Rick Wolffe, a portfolio manager for TSP Capital Management and frequent participant thanked Investors Foundation for contributing to the N.J. Evans Scholars Classic.

“It’s a great honor to have Investors Foundation as part of our Founders Circle. Their contribution helps keep the caddie in golf.  It helps young men and women achieve their dreams in education,” Mr. Wolffe said.

Evans Scholars universities are located primarily in the Midwest and many represent the Big 10 Conference. Notre Dame is the newest member. It is hoped with the addition of Rutgers University to the Big 10, and possibly to the Western Golf Association, that someday many more New Jersey caddies will have an opportunity to earn Evans scholarships.

Since the Evans’ inception in 1930, the Foundation has generated over $100 million in scholarship awards to more than 10,000 recipients. 

Caddie scholarships have become a primary addition to the world of golf in not only New Jersey, but throughout the country.

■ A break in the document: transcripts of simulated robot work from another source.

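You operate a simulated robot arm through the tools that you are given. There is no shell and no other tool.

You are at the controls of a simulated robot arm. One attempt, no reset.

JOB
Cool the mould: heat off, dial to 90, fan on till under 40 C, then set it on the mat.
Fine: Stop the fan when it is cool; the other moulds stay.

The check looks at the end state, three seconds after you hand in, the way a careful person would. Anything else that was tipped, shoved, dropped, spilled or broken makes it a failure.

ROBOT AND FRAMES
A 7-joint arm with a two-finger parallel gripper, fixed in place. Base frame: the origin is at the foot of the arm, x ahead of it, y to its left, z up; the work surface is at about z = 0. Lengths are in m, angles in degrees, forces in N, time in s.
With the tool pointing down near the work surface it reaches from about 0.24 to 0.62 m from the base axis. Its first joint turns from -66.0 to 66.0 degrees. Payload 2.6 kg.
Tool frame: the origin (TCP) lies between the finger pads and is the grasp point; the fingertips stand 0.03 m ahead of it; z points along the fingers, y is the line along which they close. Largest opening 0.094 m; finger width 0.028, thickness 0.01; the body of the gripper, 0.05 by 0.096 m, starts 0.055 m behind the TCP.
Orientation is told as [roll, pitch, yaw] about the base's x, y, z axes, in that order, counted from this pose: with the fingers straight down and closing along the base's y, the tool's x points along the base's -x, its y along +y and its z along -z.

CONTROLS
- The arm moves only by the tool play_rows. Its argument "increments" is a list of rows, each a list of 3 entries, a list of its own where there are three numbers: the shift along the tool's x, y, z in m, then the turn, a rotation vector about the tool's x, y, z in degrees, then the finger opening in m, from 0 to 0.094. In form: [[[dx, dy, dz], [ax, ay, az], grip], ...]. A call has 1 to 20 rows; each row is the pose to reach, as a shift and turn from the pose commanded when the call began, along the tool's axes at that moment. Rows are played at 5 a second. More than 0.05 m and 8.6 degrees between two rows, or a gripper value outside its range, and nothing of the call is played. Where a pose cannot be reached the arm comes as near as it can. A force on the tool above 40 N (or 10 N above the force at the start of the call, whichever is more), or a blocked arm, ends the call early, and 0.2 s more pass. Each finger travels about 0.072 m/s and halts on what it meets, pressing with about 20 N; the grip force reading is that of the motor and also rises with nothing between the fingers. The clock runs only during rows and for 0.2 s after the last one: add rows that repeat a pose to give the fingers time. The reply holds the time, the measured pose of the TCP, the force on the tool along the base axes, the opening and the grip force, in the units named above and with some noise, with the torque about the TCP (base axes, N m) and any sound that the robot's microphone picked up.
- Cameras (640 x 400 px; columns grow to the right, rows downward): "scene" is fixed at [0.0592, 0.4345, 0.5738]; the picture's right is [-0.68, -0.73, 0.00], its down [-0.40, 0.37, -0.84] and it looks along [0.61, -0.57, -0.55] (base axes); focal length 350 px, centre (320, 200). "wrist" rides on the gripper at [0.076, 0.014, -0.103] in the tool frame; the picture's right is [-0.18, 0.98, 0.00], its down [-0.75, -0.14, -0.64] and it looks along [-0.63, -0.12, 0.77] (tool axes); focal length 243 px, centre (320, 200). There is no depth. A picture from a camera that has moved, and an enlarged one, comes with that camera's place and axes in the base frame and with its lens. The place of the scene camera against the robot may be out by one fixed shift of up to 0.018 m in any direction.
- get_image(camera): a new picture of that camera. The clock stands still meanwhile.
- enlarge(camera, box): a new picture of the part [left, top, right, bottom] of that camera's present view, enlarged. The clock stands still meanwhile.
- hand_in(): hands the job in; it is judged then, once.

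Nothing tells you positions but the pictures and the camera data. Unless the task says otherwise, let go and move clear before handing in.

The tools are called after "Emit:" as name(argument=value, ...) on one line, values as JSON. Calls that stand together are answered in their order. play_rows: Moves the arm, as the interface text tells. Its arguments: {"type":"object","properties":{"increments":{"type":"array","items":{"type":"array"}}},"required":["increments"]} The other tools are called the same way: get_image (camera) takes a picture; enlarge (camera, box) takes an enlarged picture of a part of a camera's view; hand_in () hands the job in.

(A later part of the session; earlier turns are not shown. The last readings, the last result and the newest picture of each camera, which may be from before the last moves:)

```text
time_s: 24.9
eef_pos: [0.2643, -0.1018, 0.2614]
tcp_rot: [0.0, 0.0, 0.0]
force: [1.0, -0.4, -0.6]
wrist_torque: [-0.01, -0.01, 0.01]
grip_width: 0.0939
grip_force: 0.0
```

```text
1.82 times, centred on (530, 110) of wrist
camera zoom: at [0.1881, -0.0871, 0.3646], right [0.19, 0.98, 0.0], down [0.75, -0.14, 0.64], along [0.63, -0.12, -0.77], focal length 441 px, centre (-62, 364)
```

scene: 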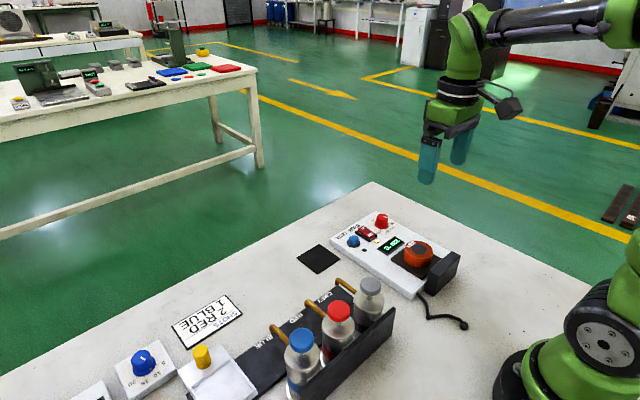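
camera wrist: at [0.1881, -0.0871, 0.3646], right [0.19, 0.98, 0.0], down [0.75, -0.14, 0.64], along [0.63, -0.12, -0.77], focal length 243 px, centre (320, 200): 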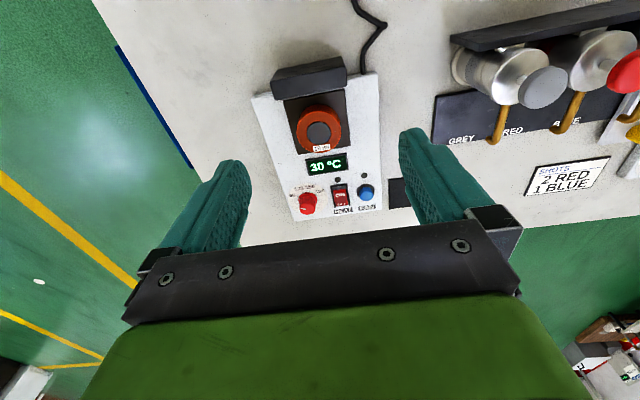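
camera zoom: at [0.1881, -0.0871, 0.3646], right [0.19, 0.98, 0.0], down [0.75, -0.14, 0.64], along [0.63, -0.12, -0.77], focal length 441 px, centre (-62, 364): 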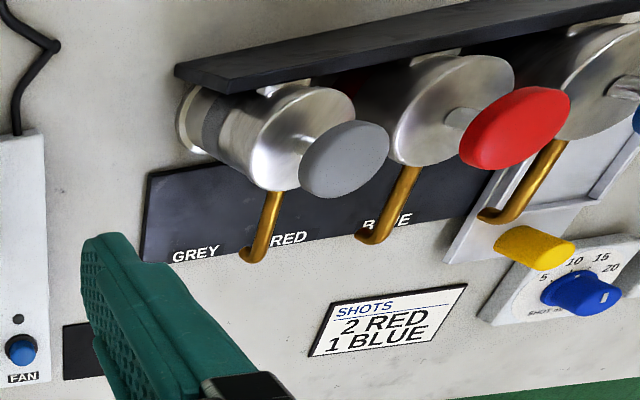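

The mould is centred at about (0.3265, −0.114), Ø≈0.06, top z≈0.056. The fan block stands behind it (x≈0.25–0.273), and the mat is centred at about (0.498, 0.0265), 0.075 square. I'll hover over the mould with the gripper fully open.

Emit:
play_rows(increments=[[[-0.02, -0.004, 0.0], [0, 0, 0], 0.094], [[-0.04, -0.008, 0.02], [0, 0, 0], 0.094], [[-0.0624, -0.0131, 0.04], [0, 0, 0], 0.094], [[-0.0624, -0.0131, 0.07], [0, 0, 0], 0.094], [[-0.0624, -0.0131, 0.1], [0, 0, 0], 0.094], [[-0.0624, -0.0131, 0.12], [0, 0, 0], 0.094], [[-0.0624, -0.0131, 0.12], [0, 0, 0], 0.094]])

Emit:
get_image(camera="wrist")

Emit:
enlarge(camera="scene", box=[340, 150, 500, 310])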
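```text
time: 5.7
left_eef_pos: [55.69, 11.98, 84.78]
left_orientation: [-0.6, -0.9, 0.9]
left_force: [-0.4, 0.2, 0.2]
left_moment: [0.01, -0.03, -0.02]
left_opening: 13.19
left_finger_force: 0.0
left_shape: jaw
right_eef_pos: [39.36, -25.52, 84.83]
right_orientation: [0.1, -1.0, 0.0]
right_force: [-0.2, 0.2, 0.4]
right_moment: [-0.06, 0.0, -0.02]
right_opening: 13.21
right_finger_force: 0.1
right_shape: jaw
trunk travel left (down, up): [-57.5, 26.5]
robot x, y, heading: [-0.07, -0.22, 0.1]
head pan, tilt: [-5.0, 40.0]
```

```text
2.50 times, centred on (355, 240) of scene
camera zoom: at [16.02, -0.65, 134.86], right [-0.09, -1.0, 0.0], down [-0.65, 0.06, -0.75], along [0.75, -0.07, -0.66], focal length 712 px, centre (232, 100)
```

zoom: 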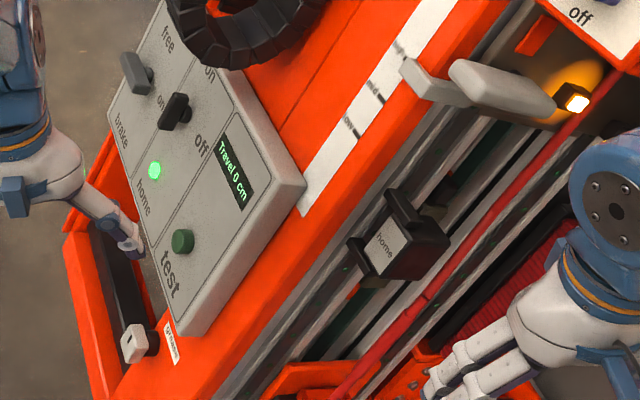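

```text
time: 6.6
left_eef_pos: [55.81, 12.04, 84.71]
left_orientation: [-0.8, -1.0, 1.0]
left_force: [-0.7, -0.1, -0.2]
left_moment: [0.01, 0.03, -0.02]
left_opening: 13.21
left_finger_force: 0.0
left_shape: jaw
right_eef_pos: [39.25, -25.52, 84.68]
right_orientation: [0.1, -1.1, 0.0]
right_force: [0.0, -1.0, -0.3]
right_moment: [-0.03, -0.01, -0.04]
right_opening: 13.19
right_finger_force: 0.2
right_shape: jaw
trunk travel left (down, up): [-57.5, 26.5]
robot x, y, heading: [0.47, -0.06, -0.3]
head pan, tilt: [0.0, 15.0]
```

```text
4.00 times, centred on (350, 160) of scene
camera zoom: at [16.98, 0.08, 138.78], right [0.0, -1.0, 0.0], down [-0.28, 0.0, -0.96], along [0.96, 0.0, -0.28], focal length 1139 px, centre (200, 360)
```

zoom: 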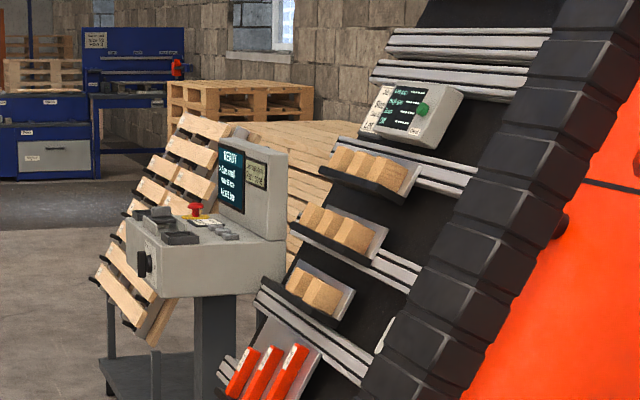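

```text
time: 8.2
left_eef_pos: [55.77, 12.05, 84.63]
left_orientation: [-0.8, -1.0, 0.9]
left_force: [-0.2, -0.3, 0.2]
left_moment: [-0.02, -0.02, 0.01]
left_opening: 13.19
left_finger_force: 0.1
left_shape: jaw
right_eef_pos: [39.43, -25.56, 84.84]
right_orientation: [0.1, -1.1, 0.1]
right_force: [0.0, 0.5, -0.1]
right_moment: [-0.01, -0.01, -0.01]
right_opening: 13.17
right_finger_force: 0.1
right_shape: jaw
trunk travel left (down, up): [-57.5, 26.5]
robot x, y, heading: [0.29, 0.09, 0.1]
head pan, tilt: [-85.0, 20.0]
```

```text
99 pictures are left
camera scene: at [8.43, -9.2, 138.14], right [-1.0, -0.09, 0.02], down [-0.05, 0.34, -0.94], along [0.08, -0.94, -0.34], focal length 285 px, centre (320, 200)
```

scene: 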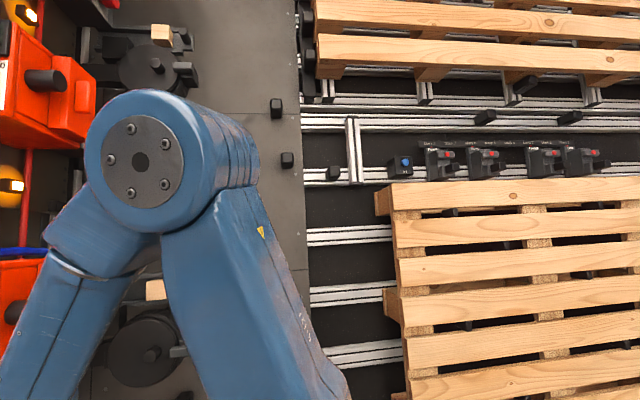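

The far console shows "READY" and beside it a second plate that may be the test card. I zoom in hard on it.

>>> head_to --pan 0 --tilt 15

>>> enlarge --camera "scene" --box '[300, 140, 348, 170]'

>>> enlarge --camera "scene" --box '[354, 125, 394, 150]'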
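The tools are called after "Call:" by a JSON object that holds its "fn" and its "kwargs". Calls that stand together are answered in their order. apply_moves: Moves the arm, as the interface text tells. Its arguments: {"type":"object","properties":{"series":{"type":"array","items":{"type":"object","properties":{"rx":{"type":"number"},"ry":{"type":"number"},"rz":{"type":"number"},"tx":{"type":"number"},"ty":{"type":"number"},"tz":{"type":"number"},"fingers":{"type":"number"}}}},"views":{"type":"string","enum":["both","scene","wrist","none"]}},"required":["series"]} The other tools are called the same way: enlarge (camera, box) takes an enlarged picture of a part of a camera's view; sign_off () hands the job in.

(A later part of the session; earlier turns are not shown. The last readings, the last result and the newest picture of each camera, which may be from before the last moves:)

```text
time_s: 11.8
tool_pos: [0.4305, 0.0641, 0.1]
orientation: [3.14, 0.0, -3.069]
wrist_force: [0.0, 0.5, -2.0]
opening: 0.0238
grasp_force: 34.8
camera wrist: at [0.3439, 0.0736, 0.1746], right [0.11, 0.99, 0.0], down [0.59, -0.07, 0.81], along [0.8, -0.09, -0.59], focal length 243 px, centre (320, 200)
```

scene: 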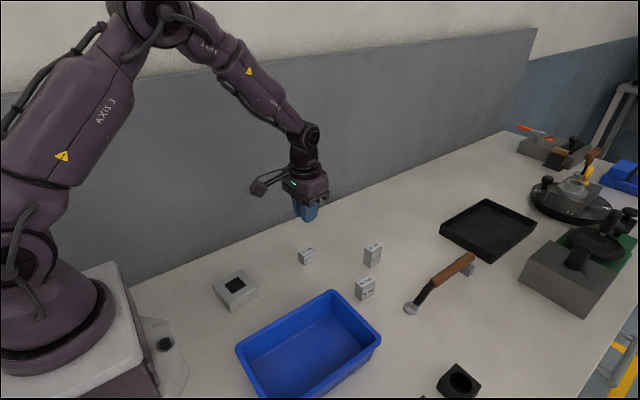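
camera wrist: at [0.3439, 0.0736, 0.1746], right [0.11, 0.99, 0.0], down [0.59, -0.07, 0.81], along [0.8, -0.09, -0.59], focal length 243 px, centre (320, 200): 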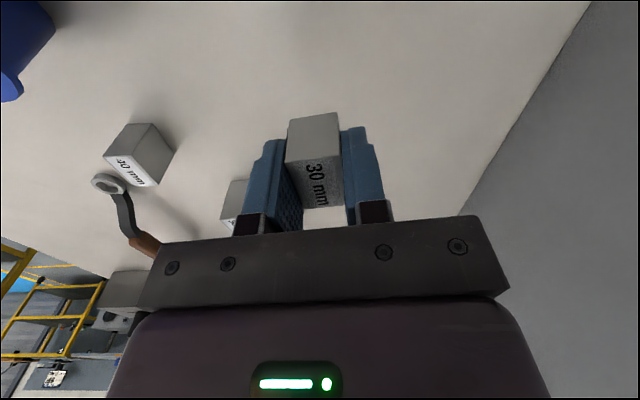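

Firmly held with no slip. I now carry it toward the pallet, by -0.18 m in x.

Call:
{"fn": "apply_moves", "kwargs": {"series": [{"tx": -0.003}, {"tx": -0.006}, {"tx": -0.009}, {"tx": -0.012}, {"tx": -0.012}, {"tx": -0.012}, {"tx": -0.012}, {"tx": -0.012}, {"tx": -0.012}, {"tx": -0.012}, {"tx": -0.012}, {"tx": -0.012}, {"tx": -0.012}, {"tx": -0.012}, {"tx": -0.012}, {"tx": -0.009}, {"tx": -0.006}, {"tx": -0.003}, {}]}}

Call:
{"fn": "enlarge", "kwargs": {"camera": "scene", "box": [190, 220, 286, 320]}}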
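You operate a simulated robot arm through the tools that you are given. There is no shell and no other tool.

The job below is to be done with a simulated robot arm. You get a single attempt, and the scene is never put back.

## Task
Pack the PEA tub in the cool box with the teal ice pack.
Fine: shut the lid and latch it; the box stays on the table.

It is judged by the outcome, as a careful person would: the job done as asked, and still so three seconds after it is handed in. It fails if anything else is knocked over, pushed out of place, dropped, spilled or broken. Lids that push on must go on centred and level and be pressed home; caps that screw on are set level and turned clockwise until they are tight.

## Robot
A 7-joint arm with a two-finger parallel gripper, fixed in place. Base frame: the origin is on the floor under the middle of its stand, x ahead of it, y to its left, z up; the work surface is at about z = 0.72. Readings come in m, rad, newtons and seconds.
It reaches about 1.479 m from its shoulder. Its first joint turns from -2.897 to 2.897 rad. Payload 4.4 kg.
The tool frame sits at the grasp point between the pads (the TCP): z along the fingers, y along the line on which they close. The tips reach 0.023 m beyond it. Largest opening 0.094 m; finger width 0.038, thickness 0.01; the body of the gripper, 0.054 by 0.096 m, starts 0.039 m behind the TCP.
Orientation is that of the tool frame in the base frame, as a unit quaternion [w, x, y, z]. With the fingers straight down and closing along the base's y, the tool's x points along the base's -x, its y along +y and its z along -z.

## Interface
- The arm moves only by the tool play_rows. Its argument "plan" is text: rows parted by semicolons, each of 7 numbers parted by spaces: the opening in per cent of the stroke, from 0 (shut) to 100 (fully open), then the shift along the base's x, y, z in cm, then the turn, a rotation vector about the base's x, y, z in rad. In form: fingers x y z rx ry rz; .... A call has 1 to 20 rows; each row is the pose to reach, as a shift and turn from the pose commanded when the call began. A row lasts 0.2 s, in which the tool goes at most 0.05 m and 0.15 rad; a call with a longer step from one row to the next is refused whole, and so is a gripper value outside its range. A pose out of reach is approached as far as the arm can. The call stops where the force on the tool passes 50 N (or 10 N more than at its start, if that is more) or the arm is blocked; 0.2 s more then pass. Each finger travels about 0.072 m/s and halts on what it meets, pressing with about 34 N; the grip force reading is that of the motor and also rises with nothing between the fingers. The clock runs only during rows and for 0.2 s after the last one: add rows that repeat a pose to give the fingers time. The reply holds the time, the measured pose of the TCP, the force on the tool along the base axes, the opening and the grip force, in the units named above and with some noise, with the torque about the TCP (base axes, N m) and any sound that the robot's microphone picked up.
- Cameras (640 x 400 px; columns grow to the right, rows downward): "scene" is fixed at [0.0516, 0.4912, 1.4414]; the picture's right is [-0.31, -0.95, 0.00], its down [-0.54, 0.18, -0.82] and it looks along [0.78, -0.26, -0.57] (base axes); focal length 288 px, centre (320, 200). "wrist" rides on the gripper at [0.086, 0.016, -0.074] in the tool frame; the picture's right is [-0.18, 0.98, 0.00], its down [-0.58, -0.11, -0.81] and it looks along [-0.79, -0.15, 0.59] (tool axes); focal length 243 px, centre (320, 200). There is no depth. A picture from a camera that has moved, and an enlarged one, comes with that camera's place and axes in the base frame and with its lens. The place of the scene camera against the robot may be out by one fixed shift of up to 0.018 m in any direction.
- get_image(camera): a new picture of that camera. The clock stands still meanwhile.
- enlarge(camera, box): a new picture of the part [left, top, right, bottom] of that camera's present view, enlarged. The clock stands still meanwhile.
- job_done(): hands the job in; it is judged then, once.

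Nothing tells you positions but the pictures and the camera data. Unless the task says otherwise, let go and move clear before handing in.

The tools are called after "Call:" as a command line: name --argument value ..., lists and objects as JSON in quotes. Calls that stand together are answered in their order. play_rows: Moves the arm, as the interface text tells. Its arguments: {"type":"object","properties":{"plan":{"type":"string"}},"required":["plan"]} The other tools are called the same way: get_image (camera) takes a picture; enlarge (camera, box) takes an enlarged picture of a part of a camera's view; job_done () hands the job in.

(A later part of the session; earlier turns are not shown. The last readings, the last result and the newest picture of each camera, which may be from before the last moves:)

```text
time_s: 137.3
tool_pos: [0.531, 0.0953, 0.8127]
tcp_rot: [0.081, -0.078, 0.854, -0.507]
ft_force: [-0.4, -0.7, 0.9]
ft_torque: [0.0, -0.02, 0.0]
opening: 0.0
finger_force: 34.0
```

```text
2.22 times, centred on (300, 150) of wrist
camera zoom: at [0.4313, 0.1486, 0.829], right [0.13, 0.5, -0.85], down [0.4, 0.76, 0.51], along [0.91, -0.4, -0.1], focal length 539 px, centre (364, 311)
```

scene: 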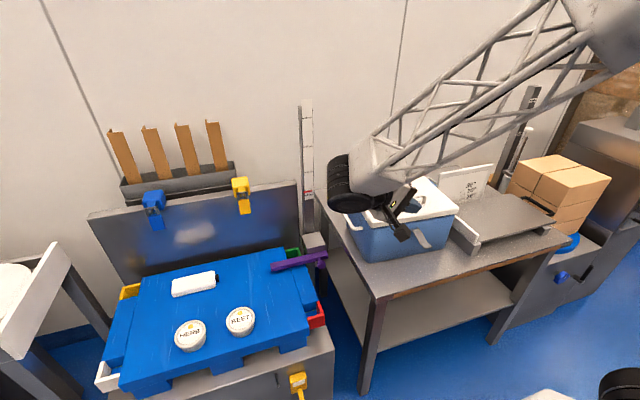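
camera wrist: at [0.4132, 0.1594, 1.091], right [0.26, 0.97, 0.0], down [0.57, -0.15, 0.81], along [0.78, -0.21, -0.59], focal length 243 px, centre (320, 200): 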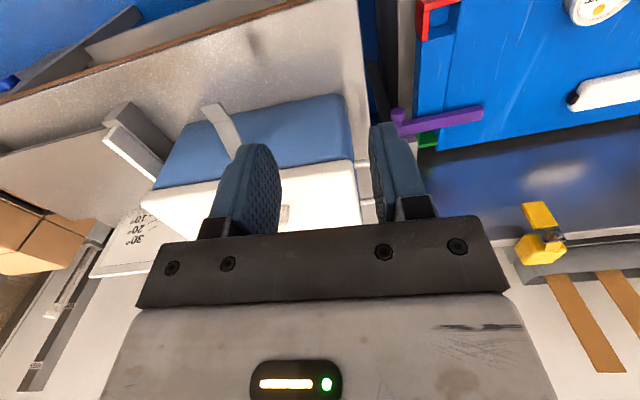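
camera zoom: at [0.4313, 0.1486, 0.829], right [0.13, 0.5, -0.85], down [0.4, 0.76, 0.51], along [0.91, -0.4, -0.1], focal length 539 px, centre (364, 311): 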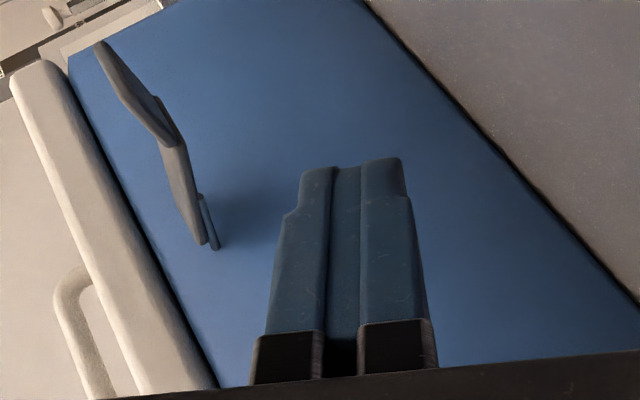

On the East Coast, the NJSGA has become one of the staunchest associations to work with Evans Scholars.

The NJSGA Caddie Scholarship Foundation also supports caddies who display a great academic performance, financial need, and quality service as a caddie. This year, the NJSGA Caddie Scholarship Foundation will award 148 caddies who will receive a total of more than $650,000.

Now in its 70thyear,  the NJSGA CSF has raised more than $13 million and nearly 3,000 caddies have received college tuition grants from the NJSGA.  In honor of the 70-year milestone, the NJSGA Caddie Scholarship Foundation is conducting a campaign to award even more in tuition grants to young men and women in New Jersey.  

The first full-tuition Evans Scholars caddies from New Jersey was the graduated Sean Thornton of Green Brook Country Club who also attended the University of Michigan.